*Direction:* Copy the part of the page text from the words "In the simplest" through the words "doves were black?".
— Start Dataset section —
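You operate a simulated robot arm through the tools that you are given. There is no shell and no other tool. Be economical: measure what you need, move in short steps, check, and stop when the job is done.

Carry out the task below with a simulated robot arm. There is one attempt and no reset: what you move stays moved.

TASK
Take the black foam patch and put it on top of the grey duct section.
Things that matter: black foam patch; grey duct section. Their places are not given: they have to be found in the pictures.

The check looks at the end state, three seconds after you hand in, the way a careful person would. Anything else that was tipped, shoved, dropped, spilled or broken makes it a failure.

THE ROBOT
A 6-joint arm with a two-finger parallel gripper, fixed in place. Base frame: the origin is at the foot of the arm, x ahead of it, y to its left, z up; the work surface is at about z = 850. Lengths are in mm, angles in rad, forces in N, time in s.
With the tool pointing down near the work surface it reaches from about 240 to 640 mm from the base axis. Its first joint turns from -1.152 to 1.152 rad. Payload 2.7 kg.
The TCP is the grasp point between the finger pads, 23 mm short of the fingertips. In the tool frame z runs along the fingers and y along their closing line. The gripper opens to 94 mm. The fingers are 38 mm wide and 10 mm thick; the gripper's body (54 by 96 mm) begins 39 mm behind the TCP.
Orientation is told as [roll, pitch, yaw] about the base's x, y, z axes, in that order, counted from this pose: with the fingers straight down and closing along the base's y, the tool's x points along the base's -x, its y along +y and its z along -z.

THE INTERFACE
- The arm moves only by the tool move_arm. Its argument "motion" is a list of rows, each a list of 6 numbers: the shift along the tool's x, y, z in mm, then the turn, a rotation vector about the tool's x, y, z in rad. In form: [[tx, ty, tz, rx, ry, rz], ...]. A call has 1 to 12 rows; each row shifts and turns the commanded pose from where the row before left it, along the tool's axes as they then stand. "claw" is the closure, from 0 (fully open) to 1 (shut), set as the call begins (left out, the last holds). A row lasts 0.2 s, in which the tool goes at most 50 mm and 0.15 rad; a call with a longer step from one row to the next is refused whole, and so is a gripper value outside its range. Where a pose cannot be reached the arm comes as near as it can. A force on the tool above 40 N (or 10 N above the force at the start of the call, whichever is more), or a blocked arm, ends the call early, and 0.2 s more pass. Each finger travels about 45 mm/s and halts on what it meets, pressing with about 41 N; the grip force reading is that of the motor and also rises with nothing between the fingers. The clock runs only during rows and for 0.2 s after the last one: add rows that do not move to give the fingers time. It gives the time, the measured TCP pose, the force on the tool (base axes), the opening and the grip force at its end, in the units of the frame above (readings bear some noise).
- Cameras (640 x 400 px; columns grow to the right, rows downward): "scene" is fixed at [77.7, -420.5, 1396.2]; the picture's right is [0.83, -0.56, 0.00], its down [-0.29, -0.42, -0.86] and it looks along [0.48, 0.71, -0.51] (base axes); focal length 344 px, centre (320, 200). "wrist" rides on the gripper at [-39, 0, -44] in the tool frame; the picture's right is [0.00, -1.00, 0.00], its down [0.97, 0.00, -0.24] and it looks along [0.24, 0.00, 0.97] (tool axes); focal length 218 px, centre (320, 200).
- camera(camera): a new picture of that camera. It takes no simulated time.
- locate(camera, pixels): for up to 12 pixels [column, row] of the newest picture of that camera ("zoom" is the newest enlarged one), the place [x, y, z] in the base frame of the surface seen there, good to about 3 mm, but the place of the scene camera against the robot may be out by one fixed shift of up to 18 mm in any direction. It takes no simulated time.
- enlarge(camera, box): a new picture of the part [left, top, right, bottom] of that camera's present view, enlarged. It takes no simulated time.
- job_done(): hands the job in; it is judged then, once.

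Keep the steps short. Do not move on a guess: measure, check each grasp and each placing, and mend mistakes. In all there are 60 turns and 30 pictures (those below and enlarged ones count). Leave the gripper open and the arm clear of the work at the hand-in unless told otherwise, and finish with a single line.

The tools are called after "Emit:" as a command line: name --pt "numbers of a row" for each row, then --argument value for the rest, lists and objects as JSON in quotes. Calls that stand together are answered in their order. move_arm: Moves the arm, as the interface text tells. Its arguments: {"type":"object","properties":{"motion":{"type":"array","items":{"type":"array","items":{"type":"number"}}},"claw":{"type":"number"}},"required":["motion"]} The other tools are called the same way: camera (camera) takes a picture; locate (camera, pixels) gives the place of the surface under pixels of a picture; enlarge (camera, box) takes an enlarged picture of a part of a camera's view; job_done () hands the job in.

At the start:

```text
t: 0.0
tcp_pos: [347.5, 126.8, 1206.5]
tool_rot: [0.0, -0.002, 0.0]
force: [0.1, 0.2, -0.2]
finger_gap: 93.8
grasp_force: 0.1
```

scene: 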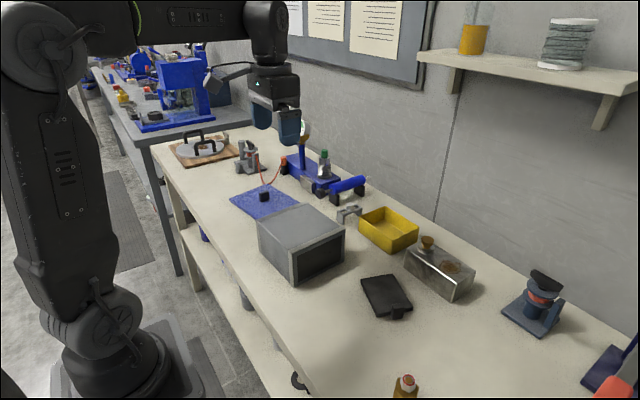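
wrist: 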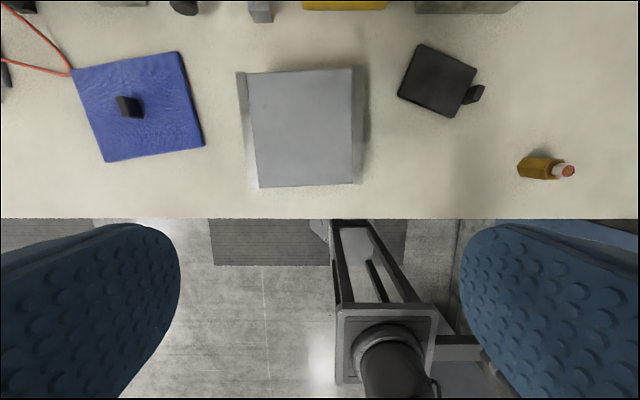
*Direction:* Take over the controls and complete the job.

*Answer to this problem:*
— End Dataset section —
— Start Page text —
In the simplest analysis, this was a confirmation of the oracle tradition in Egypt. The element of the dove may be an attempt to account for a folk etymology applied to the archaic name of the sacred women that no longer made sense and the eventual connection with Zeus, justified by a tale told by a priestess. Was the pel- element in their name connected with "black" or "muddy" root elements in names like "Peleus" or "Pelops"? Is that why the doves were black?

Herodotus adds:

"But my own belief about it is this. If the Phoenicians did in fact carry away the sacred women and sell one in Libya and one in Hellas, then, in my opinion, the place where this woman was sold in what is now Hellas, but was formerly called Pelasgia, was Thesprotia; and then, being a slave there, she established a shrine of Zeus under an oak that was growing there; for it was reasonable that, as she had been a handmaid of the temple of Zeus at Thebes, she would remember that temple in the land to which she had come. After this, as soon as she understood the Greek language, she taught divination; and she said that her sister had been sold in Libya by the same Phoenicians who sold her."
"I expect that these women were called 'doves' by the people of Dodona because they spoke a strange language, and the people thought it like the cries of birds; then the woman spoke what they could understand, and that is why they say that the dove uttered human speech; as long as she spoke in a foreign tongue, they thought her voice was like the voice of a bird. For how could a dove utter the speech of men? The tale that the dove was black signifies that the woman was Egyptian."

Thesprotia, on the coast west of Dodona, would have been available to the seagoing Phoenicians, whom readers of Herodotus would not have expected to have penetrated as far inland as Dodona.
— End Page text —
*Answer to this problem:*
In the simplest analysis, this was a confirmation of the oracle tradition in Egypt. The element of the dove may be an attempt to account for a folk etymology applied to the archaic name of the sacred women that no longer made sense and the eventual connection with Zeus, justified by a tale told by a priestess. Was the pel- element in their name connected with "black" or "muddy" root elements in names like "Peleus" or "Pelops"? Is that why the doves were black?